### DOCUMENT PASSAGE
————————

Dein Beispiel ist konstruiert, so war das nicht, so ist das nicht. Im Iran werden meine Glaubennsbrüder in die Moscheen geschleppt und sollen abschwören. Tun sie das nicht, gibt es diverse Repressalien, manchmal auch Mord. Damit gehe ich um, nicht mit einer Fiktion. Aber wenn du darauf bestehst: ich habe ausdrücklich gesagt daß es um EIGENE Überzeugung geht. Man kann nicht für Andere standhaft sein, oder?
Mit Gewalt und Grausamkeit lässt sich alles erzwingen.
Eben nicht. Wie du ja selbst sagst, nur Heuchelei.
Siehe nächstes Zitat.
Genau wie ein Geständnis unter Folter, ist auch ein Schwur, der einem unter Todesangst stehenden Opfer von sein Mördern abgepresst wurde, völlig wertlos. Meine Abscheu gilt nicht dem Opfer, das, weil es leben will, womöglich seinem Peiniger erzählt, was dieser gerne hören möchte. Und ich würde es als ziemlich schäbig empfinden, im nachhinein urteilen zu wollen, ob da wer "richtig Rückgrat" hatte oder auch nicht.
Abscheulich ist einzig und alleine die Barbarei einer derartigen Situation ...
Es geht nicht um nachträgliche Urteile. Ich verwahre mich einzig und allein gegen die Bewertung als Fanatismus. Denn wenn man den Gewalttätigen, auf die der Begriff deutlich besser paßt, ihren Willen tut, ergibt sich etwas, in dem ich nicht leben möchte.
Ich dachte, gerade hier in D wäre das allgemein bekannt....
 

Luchs

Erlauchter Auserwählter der Fünfzehn
26. Januar 2010
1.044
AW: Fanatismus, was ist das eigentlich?

Es bietet sich halt auch an Fanatismus differenziert zu bewerten.
Hierfür von Entscheidender Bedeutung steht natürlich die Frage, welche Ursachen liegen für Willenszustände vor, die man gewöhnlich als fanatisch bezeichnet ?
Bei näherer Betrachtung stellt man fest, das Fanatismus sowohl bei Tätern und Opfern, Triebfeder sein kann.
Fanatismus beinhaltet eigentlich immer "Hass", oder aber zumindest tiefe Verachtung.

Sind solche Emotionen durch Erfahrungen gewachsen und gefestigt, wird Heilung schwierig.
Dann wäre da noch die anerzogene Variante, welche nur durch gewaltfreie Überzeugung zu überwinden ist.

Ganz Banal ausgedrückt ist Fanatismus ganz einfach eine mögliche Ursache-Wirkungserscheinung innerhalb menschlicher Koexistenz.

————————

I need the document passage continued from the place where it stops.

————————

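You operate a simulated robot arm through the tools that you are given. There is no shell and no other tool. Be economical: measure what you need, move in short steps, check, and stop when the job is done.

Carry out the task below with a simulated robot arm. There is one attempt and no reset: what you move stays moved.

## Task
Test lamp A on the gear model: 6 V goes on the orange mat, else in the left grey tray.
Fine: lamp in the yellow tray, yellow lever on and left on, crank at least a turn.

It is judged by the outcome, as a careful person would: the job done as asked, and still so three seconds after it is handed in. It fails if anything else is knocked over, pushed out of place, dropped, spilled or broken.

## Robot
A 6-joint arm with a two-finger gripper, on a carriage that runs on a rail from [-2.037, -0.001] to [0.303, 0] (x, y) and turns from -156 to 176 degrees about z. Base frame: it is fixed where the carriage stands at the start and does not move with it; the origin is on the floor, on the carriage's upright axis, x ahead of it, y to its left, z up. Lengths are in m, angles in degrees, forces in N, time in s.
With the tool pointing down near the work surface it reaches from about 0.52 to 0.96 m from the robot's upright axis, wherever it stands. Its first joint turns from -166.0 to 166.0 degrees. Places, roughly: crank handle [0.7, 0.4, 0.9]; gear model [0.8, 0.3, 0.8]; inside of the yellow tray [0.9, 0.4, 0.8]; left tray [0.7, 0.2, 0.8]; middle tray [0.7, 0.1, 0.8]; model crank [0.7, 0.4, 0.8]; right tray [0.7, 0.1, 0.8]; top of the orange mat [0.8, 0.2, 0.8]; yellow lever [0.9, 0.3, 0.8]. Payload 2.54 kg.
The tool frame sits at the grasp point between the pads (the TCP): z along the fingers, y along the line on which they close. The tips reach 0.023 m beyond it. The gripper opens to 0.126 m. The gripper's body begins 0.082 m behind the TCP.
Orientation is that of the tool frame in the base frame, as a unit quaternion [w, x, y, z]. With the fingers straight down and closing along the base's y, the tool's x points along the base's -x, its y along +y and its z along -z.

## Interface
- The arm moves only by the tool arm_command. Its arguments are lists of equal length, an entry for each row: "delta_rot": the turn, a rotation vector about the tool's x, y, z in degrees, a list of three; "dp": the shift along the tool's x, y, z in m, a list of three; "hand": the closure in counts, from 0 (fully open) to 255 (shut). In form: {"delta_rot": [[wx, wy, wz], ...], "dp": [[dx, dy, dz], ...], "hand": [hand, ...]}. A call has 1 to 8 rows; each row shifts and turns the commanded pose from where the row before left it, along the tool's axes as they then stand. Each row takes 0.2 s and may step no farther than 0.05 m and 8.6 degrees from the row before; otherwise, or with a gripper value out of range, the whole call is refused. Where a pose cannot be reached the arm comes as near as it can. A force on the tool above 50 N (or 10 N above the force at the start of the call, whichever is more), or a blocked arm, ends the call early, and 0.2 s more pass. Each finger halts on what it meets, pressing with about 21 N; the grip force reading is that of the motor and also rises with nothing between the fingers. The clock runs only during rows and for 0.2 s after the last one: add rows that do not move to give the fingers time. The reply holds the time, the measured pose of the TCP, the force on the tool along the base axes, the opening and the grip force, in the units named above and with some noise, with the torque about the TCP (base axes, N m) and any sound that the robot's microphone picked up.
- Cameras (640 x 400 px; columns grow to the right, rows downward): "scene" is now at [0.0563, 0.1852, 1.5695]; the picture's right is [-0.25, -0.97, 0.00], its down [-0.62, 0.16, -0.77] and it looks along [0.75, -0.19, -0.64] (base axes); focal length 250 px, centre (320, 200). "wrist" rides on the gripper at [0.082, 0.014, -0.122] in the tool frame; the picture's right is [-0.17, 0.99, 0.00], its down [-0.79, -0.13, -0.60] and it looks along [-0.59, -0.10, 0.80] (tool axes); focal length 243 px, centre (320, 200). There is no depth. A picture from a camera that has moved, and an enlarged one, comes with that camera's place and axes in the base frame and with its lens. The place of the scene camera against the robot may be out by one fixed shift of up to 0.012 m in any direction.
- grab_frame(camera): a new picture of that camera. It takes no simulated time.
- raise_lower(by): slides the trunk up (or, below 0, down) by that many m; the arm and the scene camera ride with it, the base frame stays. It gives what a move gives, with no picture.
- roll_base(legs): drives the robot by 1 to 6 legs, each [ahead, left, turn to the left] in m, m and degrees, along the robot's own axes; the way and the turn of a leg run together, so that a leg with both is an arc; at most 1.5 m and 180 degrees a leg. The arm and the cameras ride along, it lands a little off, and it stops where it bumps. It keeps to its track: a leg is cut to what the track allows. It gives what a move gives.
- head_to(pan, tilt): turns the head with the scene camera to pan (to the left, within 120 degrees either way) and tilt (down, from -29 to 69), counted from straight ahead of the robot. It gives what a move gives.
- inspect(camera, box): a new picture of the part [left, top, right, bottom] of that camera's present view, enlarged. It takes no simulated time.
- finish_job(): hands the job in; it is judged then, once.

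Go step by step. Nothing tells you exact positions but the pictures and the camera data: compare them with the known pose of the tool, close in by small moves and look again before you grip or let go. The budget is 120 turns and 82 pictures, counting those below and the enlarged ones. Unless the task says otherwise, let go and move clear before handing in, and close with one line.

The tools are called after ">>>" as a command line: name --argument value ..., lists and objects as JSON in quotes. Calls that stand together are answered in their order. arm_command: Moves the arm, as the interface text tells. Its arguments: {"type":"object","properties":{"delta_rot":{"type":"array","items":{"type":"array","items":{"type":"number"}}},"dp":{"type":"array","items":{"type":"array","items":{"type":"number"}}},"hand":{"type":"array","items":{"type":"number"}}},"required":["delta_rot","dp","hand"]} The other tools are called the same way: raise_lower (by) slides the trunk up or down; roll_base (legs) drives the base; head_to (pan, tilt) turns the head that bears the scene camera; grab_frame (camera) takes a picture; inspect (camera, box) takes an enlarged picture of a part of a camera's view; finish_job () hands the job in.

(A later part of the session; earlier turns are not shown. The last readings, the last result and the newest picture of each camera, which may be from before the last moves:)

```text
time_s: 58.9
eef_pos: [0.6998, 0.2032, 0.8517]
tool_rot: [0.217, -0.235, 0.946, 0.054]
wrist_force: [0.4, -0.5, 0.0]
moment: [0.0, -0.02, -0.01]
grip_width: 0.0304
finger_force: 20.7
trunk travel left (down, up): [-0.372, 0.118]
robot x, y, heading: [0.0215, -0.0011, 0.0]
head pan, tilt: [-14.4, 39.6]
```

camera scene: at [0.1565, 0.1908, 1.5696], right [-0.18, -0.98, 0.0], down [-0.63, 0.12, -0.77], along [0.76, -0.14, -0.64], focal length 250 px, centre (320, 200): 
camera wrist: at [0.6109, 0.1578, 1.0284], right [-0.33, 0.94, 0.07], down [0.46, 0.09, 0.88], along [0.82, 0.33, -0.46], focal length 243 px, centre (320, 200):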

————————

### REPLY TO THE TASK
Zuletzt bearbeitet:

Ein wilder Jäger

Barbarisches Relikt
Teammitglied
18. November 2007
21.862
AW: Fanatismus, was ist das eigentlich?

Beitrag #21 besteht wieder nur aus gegen mich gerichteten Beleidigungen. Ich bitte um Verständnis, wenn ich darauf nicht weiter eingehe.
 

dtrainer

Wiedergänger
17. Dezember 2008
10.562
AW: Fanatismus, was ist das eigentlich?

Beitrag #21 besteht wieder nur aus gegen mich gerichteten Beleidigungen. Ich bitte um Verständnis, wenn ich darauf nicht weiter eingehe.
Danke, ist auch besser als weiterhin Menschen die ohne jedes Verbrechen begangen zu haben ermordet wurden, auch noch als Fanatiker zu verunglimpfen.
Was wüßtest du wohl vom Christentum, hätten die damaligen Opfer der Massentötungen abgeschworen? Sie wären nicht einmal eine Fußnote der Geschichte geworden, nur ein paar Leute die nicht zu dem gestanden haben,was sie angeblich glaubten.
 

Dirtsa

Meister vom Königlichen Gewölbe
15. Januar 2011
1.314
AW: Fanatismus, was ist das eigentlich?

Ein und das selbe Verhalten ist je nach Blickwinkel bzw Wertung, für die einen fanatisch, für die anderen konsequent.
DA unterscheidet sich das Opfer, welches durch Abschwören dem Scheiterhaufen entgehen kann, nur unwesentlich von dem Täter, der es auf den Selbigen schickt.

Es mag Einiges auch an abstrakten Ideen, Sehnsüchten oder Visionen geben, , für die es sich zu leben lohnt.
Meinungen zu widersprechen um schadensvolle Entwicklungen abzuwenden macht für mich Sinn, ebenso, seinen Überzeugungen auch im Sturm treu zu bleiben. Dazu braucht es Mut und Zivilcourage.

Den eigenen Tod oder den Anderer zu riskieren um damit anderes Leben zu retten oder es zumindest zu versuchen mag ehrenvoll und mutig sein, aber wer jemals an Notfallübungen teilgenommen hat oder im Rettungsdienst arbeitet, bekommt eingebläut, zunächst auf den Eigenschutz zu achten.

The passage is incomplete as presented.